Ninety-three million miles away, a solar storm brews with the power to prompt an “internet apocalypse,” according to recent findings.
University of California Irvine assistant professor Sangeetha Abdu Jyothi presented the new research last month during the Association for Computing Machinery’s annual conference for their Special Interest Group on Data Communication (SIGCOMM).
In the report, Jyothi warned that an unmitigated solar “superstorm” could “cause large-scale Internet outages covering the entire globe and lasting several months” — pointing to inadequacies in submarine cables, a major component of internet infrastructure.
Most of the time, we’re protected from the Sun’s constant littering of radiation, called solar “wind,” thanks to the ionosphere, otherwise known as Earth’s magnetic shield. With nowhere to go, those magnetic particles are pulled to the North and South Poles, producing an awe-inspiring aurora before dissipating.
But sometimes, solar flares kick up what’s called a coronal mass ejection (CME), a solar storm strong enough to penetrate our shield and wreak havoc on just about anything powered with electromagnetism — which just about runs the world.
It has been estimated that the potential damage caused by a disastrous CME in 2012, which only narrowly missed Earth, would have cost the US alone up to $2.6 trillion.
“Our [internet] infrastructure is not prepared for a large-scale solar event,” Jyothi told Wired recently, ticking off the consequences: widespread blackouts, mass traffic jams and a breakdown in the global supply chain, to name a few.
Local and regional internet infrastructure often relies on optical fiber, which isn’t affected by geomagnetic currents, or grounded short-span cables, which are by nature protected from an electromagnetic surge. But it’s a different story with undersea cables, which connect continents via the internet. While the cables themselves aren’t vulnerable, the electronic repeaters therein, which help amplify the optical signal, are susceptible to damage by geomagnetically induced currents. If enough repeaters blow out, the whole line could be shot.
For some countries, damage to these mainline cables may cut their connectivity at the source — not to mention potential damage to satellites, which enable internet for many.
It’s happened before, researchers have said. In 1921, a solar storm sparked fires in electrical equipment across the world, from train station control rooms to telegraph dispatch centers. Again, in 1989, a solar storm of moderate severity knocked the power out in northeast Canada for nine hours — still before the rise of internet-based infrastructure.

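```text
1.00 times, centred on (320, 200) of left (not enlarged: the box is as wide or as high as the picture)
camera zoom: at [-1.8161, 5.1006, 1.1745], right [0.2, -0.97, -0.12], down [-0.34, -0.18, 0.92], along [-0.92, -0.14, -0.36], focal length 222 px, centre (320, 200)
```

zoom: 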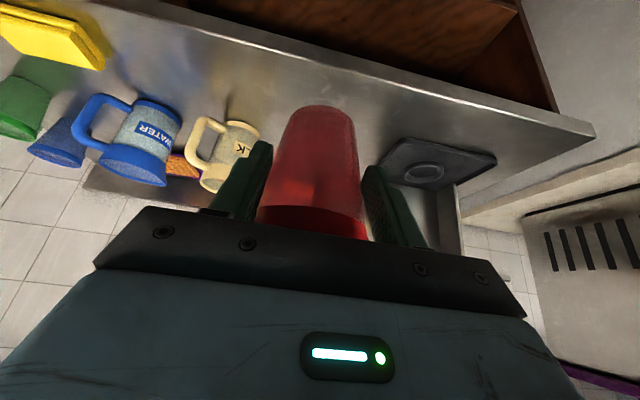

Jeffrey Love, a geophysicist in the geomagnetism program of the US Geological Survey (USGS), told the Independent that the impact of that 1921 New York Railroad Storm would be much greater today.
“When we look back at this time, anything that’s related to electricity wasn’t as important in 1921 as it is today,” he said.
In an interview for NextGov.com in May, Dr. Scott McIntosh, deputy director of the National Center for Atmospheric Research (NCAR), told Dana A. Goward, president of the Resilient Navigation and Timing Foundation (RNT), that the Sun’s current electromagnetic cycle, which lasts about 11 years, is projected to be a doozy.
“We have every reason to believe that the current solar cycle which began in December 2019 could be the most active since the 1970s. This is a particular concern for the GPS,” said McIntosh, who estimated a 35% to 45% chance a CME will disrupt Global Positioning System service, for potentially several days, sometime during the next decade.
He continued, “Strong solar storms can charge the atmosphere and prevent signals from getting through for days. The strongest can damage or even destroy satellites.”
Researchers, as well as lawmakers, have discussed GPS alternatives in the past, prompting Congress to pass the National Timing Resilience and Security Act in 2018, asking the Department of Transportation to devise terrestrial backup for global navigation services, in the event satellites are rendered useless. Despite concerns, no progress has been made, according to RNT’s Goward.
“Even with the most concerted government efforts, five or six years will be needed to establish systems and encourage, or where needed, require, users to protect themselves and vital services,” warned Goward. “Such a timeline will take us well into the coming solar danger zone.”